**Given request A:**
Cite the quoted text exactly. Begin with "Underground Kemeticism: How" and finish with "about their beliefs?".

**Quoted text:**
In The Desert Of Seth

By G. B. Marian

Speaking Up

Here’s this month’s discussion at the Kemetic Round Table:

Underground Kemeticism: How public are you about your beliefs and practices? How has it (or not) impacted your work life, your familial and friendly ties? What advice would you give to uncertain Kemetics about how to approach either telling or not telling others about their beliefs?

I don’t exactly shove my religion into people’s faces, but I refuse to hide my faith from anyone. This attitude has been known to get me in trouble in certain places I’ve lived, but luckily it isn’t really too much of a problem where I live now. Some people don’t understand what my beliefs are all about – and unless they ask me to explain, I don’t really go out of my way to do so – but everyone who knows me is at least aware that I’m not a Christian or an atheist and that I’m really into ancient Egypt. Most of them are aware of Seth’s role in my life, too, though many of them don’t really know who He is. I’m more than happy to answer any questions anyone might have about this, but I try to walk a fine line between not hiding my faith (like I’m some kind of criminal) and not launching off into annoying lectures at every possible moment.

My faith has no impact on my work life, or at least not in any public capacity. I don’t talk about religion with anyone at work, as I consider this inappropriate; but I do have a few things at my desk to represent my faith. I have an image of Seth battling Apophis and defending Ra’s solar barque on the wall. It’s nothing fancy; I just printed it out from a website and pinned it to the wall above my computer monitor. It helps me to feel better when something makes me anxious or upset at work. No one even notices that it’s there, and if they do, they just think I’m into Egyptology (which is certainly true). They don’t realize it’s actually one of the world’s cheapest apotropaic charms. If someone were to ask me what it was, I’d be honest and tell them; but I have yet to be asked that question, and I’ve been working there for quite a while now. I don’t feel it’s the least bit inappropriate, either, because other people at the office have little things about Jesus on their walls – and if Jesus is allowed at my office, then so is Big Red!

When I came out to my parents about being a son of Seth, my mother actually understood (sort of) and even encouraged me to keep following my path. But my father freaked out about it and we had a lot of trouble getting along throughout the remainder of my teenage years (and even throughout my twenties). In retrospect, this wasn’t entirely my Dad’s fault; I really didn’t do a very good job of explaining to him just what I was on about. It didn’t help that I was a big fan of Aleister Crowley and Anton LaVey at the time, which must have made my spiritual choices seem pretty nefarious. Plus, my Dad had some friends who got brainwashed into becoming Scientologists back in the 1970s, so he tends to be understandably skeptical about new religious movements in general. But I think we finally came to terms about all of this stuff when I got married. Once my Dad got to see what a modern Egyptian/Babylonian polytheist wedding ceremony was actually like, he came around to accepting my faith as “normal.”

**Given request B:**
The listing below contains a span that opens with the line containing "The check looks" and closes with the line containing "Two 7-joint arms". Return that span exactly.

**Dataset content:**
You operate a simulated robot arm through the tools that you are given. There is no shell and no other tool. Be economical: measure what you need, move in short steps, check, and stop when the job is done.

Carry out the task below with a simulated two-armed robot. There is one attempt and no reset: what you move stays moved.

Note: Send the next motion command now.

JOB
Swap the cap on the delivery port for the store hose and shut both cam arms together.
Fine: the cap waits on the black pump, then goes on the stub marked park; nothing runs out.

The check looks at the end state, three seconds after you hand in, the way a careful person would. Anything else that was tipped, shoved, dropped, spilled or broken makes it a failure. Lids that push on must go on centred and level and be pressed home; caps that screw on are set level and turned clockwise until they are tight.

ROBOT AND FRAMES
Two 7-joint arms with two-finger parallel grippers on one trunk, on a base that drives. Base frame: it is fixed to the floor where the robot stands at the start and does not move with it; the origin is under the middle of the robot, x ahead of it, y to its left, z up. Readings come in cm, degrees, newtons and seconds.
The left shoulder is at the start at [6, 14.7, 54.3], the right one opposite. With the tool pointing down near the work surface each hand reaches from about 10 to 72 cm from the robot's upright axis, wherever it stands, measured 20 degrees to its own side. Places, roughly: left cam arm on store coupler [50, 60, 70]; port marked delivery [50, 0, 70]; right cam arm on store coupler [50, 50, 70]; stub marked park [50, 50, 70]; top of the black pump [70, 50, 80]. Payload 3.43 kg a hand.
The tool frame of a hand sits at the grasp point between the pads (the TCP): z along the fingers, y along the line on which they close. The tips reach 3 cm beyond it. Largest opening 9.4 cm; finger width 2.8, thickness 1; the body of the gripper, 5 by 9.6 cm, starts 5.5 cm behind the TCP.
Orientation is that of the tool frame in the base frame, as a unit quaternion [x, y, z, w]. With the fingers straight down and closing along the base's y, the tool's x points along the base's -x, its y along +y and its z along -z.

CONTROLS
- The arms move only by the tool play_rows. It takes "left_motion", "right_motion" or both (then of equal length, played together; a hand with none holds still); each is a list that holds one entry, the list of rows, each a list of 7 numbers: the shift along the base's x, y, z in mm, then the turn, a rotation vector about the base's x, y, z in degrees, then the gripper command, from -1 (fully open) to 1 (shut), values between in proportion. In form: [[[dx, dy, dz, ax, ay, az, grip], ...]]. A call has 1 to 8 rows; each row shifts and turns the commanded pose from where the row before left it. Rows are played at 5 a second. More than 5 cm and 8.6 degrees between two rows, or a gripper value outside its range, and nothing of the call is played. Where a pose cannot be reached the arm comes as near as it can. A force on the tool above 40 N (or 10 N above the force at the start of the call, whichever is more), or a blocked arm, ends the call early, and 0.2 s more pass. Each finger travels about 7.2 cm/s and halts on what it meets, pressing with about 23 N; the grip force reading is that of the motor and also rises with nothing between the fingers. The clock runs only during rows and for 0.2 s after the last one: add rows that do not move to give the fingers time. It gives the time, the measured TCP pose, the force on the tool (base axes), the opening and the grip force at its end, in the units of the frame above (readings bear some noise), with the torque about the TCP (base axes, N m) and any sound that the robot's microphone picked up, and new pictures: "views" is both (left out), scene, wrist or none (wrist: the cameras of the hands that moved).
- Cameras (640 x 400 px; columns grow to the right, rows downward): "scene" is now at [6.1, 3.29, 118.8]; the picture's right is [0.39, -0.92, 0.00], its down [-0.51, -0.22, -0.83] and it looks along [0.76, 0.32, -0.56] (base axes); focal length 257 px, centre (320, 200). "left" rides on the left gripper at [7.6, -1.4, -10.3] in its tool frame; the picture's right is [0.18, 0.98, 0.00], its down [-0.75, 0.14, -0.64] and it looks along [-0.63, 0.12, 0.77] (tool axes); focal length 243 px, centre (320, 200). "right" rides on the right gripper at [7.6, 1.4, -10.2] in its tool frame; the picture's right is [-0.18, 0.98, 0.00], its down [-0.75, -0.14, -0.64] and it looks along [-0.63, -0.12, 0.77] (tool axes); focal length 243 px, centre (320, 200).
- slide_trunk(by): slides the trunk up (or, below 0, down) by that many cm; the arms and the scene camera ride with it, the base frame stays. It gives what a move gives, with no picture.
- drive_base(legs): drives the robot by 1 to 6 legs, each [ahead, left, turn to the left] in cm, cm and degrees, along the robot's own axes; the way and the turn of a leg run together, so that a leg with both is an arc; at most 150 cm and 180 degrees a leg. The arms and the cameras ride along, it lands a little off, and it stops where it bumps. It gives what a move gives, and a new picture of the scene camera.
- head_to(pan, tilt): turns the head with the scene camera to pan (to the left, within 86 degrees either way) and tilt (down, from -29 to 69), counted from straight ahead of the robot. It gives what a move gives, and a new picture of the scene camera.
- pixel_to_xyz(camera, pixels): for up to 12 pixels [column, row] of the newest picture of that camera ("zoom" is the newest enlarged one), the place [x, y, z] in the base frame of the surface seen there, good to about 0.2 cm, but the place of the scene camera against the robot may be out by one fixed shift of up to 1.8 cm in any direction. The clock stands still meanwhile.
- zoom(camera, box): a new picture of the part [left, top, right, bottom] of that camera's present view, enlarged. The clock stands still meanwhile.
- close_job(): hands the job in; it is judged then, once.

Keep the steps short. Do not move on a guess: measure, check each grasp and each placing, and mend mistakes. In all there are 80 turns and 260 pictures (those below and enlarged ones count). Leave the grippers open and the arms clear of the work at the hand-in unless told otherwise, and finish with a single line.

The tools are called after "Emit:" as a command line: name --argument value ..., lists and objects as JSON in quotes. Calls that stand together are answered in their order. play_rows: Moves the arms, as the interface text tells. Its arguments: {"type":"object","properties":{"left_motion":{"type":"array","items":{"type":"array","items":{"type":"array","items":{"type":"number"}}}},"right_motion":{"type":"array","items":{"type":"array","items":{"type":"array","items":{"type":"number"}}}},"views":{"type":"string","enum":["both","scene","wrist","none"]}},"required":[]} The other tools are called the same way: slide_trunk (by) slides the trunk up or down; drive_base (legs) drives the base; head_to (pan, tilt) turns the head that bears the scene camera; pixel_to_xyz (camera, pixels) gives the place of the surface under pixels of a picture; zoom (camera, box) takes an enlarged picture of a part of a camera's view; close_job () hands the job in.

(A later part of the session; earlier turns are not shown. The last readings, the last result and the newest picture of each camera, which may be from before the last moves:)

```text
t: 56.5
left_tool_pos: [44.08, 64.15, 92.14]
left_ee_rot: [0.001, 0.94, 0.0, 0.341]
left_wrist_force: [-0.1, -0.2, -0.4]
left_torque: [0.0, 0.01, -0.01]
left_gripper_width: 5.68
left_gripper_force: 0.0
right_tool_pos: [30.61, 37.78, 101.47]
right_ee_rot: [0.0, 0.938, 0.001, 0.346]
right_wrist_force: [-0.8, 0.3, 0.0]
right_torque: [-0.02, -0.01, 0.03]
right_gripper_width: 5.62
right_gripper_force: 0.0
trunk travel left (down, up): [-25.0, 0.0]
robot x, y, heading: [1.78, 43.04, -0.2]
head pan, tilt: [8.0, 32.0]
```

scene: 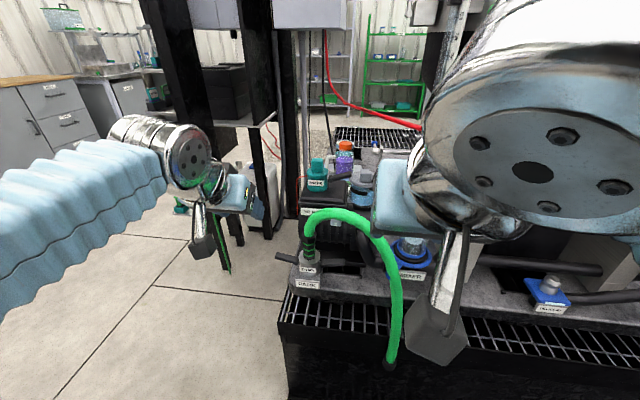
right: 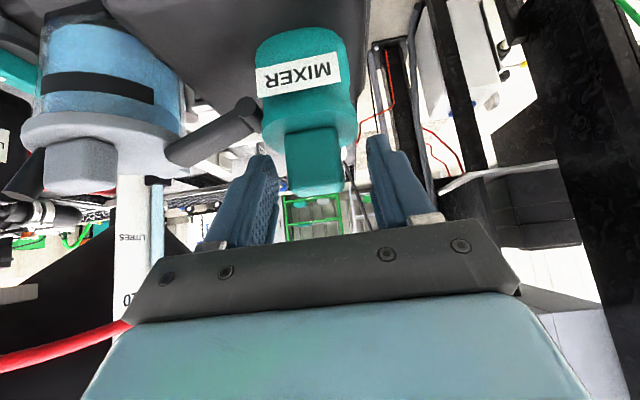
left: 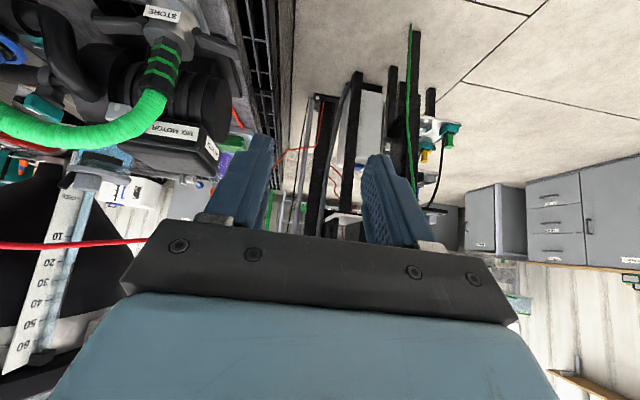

**Exercise solution A:**
Underground Kemeticism: How public are you about your beliefs and practices? How has it (or not) impacted your work life, your familial and friendly ties? What advice would you give to uncertain Kemetics about how to approach either telling or not telling others about their beliefs?

**Exercise solution B:**
The check looks at the end state, three seconds after you hand in, the way a careful person would. Anything else that was tipped, shoved, dropped, spilled or broken makes it a failure. Lids that push on must go on centred and level and be pressed home; caps that screw on are set level and turned clockwise until they are tight.

ROBOT AND FRAMES
Two 7-joint arms with two-finger parallel grippers on one trunk, on a base that drives. Base frame: it is fixed to the floor where the robot stands at the start and does not move with it; the origin is under the middle of the robot, x ahead of it, y to its left, z up. Readings come in cm, degrees, newtons and seconds.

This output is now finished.